Stop after the line with "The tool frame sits": repeat exactly every line before it, beginning with the first, and that line itself.
--
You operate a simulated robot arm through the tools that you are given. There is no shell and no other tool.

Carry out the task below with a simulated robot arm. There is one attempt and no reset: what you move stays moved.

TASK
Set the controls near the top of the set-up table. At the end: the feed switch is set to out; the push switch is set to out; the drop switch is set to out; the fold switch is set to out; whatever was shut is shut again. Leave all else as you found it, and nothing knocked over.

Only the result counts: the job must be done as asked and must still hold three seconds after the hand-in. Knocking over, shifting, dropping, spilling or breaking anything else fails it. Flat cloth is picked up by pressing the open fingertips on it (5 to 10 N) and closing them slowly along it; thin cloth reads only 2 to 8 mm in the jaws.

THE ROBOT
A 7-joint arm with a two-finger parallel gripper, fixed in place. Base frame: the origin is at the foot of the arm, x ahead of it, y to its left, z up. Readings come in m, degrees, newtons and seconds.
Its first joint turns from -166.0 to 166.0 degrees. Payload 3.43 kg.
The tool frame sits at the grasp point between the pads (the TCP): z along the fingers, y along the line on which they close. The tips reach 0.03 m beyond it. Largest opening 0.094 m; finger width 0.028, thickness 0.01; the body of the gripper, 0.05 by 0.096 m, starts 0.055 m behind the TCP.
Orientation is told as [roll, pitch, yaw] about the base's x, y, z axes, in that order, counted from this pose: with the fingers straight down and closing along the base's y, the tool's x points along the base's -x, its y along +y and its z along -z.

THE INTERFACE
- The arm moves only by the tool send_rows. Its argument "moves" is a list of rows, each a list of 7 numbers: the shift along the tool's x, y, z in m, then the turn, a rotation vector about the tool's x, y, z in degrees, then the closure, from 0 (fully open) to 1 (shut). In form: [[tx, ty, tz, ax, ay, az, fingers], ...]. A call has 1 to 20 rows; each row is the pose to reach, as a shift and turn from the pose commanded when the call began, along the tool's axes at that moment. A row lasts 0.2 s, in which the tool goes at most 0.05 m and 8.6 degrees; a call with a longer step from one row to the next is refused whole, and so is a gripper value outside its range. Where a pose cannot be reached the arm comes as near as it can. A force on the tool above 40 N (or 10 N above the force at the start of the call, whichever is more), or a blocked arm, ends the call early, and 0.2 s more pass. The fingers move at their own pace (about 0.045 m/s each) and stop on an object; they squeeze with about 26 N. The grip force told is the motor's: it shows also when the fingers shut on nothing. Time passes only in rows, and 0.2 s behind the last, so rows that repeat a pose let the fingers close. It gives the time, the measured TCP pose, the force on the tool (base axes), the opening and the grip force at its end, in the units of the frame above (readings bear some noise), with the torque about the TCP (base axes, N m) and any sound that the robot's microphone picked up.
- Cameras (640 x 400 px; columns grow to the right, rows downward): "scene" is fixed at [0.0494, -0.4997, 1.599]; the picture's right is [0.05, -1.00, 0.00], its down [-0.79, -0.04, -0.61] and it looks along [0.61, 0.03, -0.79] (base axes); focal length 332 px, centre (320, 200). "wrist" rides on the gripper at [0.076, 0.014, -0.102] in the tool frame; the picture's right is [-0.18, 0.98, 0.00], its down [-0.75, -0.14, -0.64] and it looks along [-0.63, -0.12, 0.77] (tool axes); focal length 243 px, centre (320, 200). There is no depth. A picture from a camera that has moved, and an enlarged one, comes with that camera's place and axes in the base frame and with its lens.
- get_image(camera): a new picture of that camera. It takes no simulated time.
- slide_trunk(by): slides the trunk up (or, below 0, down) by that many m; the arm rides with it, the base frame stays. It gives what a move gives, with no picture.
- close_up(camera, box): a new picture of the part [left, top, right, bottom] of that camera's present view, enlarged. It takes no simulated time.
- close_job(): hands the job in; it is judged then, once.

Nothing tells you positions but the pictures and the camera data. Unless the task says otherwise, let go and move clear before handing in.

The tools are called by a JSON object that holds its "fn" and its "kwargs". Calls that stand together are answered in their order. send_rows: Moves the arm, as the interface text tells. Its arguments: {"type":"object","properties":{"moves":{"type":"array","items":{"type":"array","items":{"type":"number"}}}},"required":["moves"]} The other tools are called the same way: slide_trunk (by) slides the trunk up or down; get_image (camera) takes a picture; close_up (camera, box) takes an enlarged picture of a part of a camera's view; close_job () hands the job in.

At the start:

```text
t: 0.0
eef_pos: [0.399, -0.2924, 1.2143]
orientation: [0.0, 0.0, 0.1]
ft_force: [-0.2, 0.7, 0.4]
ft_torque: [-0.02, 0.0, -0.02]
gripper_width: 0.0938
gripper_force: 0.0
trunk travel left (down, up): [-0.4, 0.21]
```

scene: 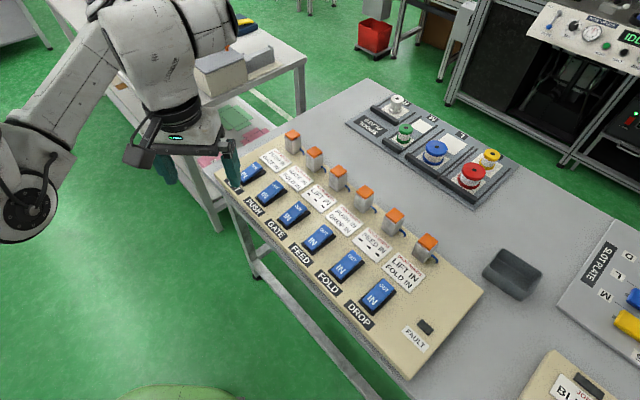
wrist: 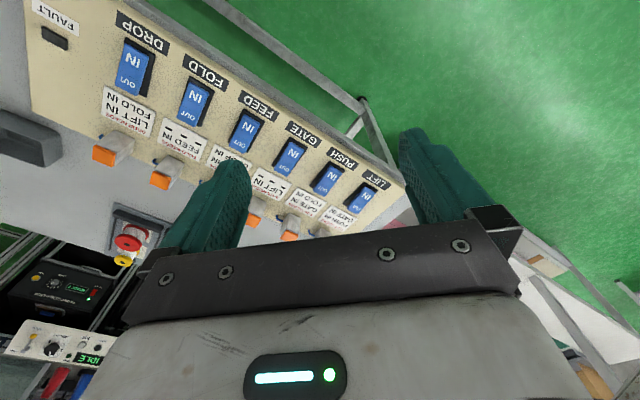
--
# [Answer]
You operate a simulated robot arm through the tools that you are given. There is no shell and no other tool.

Carry out the task below with a simulated robot arm. There is one attempt and no reset: what you move stays moved.

TASK
Set the controls near the top of the set-up table. At the end: the feed switch is set to out; the push switch is set to out; the drop switch is set to out; the fold switch is set to out; whatever was shut is shut again. Leave all else as you found it, and nothing knocked over.

Only the result counts: the job must be done as asked and must still hold three seconds after the hand-in. Knocking over, shifting, dropping, spilling or breaking anything else fails it. Flat cloth is picked up by pressing the open fingertips on it (5 to 10 N) and closing them slowly along it; thin cloth reads only 2 to 8 mm in the jaws.

THE ROBOT
A 7-joint arm with a two-finger parallel gripper, fixed in place. Base frame: the origin is at the foot of the arm, x ahead of it, y to its left, z up. Readings come in m, degrees, newtons and seconds.
Its first joint turns from -166.0 to 166.0 degrees. Payload 3.43 kg.
The tool frame sits at the grasp point between the pads (the TCP): z along the fingers, y along the line on which they close. The tips reach 0.03 m beyond it. Largest opening 0.094 m; finger width 0.028, thickness 0.01; the body of the gripper, 0.05 by 0.096 m, starts 0.055 m behind the TCP.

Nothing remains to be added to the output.